Begin DATA FOR PROCESSING

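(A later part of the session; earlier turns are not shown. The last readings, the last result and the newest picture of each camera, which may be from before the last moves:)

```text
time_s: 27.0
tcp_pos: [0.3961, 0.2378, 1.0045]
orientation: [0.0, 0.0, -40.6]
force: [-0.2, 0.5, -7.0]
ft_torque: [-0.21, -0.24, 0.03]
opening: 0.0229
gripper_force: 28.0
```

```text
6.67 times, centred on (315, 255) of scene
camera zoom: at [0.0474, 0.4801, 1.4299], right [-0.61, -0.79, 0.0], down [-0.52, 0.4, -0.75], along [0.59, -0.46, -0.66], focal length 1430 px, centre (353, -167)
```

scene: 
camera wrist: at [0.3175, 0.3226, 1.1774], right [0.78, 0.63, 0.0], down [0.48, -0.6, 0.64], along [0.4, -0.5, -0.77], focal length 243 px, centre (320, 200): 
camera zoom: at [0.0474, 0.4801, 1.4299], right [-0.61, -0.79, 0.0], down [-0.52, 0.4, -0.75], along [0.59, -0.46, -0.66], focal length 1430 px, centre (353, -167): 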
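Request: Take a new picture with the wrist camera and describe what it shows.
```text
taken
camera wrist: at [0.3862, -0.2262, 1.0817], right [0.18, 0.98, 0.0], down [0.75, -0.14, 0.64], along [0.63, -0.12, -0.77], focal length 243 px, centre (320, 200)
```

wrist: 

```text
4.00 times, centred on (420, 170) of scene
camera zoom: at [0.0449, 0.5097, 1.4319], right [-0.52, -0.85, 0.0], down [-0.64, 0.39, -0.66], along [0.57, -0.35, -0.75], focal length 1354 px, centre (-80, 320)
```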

End DATA FOR PROCESSING

■ JOB: Every record above must be duplicated exactly.

■ COMPLETED EXERCISE:
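(A later part of the session; earlier turns are not shown. The last readings, the last result and the newest picture of each camera, which may be from before the last moves:)

```text
time_s: 27.0
tcp_pos: [0.3961, 0.2378, 1.0045]
orientation: [0.0, 0.0, -40.6]
force: [-0.2, 0.5, -7.0]
ft_torque: [-0.21, -0.24, 0.03]
opening: 0.0229
gripper_force: 28.0
```

```text
6.67 times, centred on (315, 255) of scene
camera zoom: at [0.0474, 0.4801, 1.4299], right [-0.61, -0.79, 0.0], down [-0.52, 0.4, -0.75], along [0.59, -0.46, -0.66], focal length 1430 px, centre (353, -167)
```

scene: 
camera wrist: at [0.3175, 0.3226, 1.1774], right [0.78, 0.63, 0.0], down [0.48, -0.6, 0.64], along [0.4, -0.5, -0.77], focal length 243 px, centre (320, 200): 
camera zoom: at [0.0474, 0.4801, 1.4299], right [-0.61, -0.79, 0.0], down [-0.52, 0.4, -0.75], along [0.59, -0.46, -0.66], focal length 1430 px, centre (353, -167): 
Request: Take a new picture with the wrist camera and describe what it shows.
```text
taken
camera wrist: at [0.3862, -0.2262, 1.0817], right [0.18, 0.98, 0.0], down [0.75, -0.14, 0.64], along [0.63, -0.12, -0.77], focal length 243 px, centre (320, 200)
```

wrist: 

```text
4.00 times, centred on (420, 170) of scene
camera zoom: at [0.0449, 0.5097, 1.4319], right [-0.52, -0.85, 0.0], down [-0.64, 0.39, -0.66], along [0.57, -0.35, -0.75], focal length 1354 px, centre (-80, 320)
```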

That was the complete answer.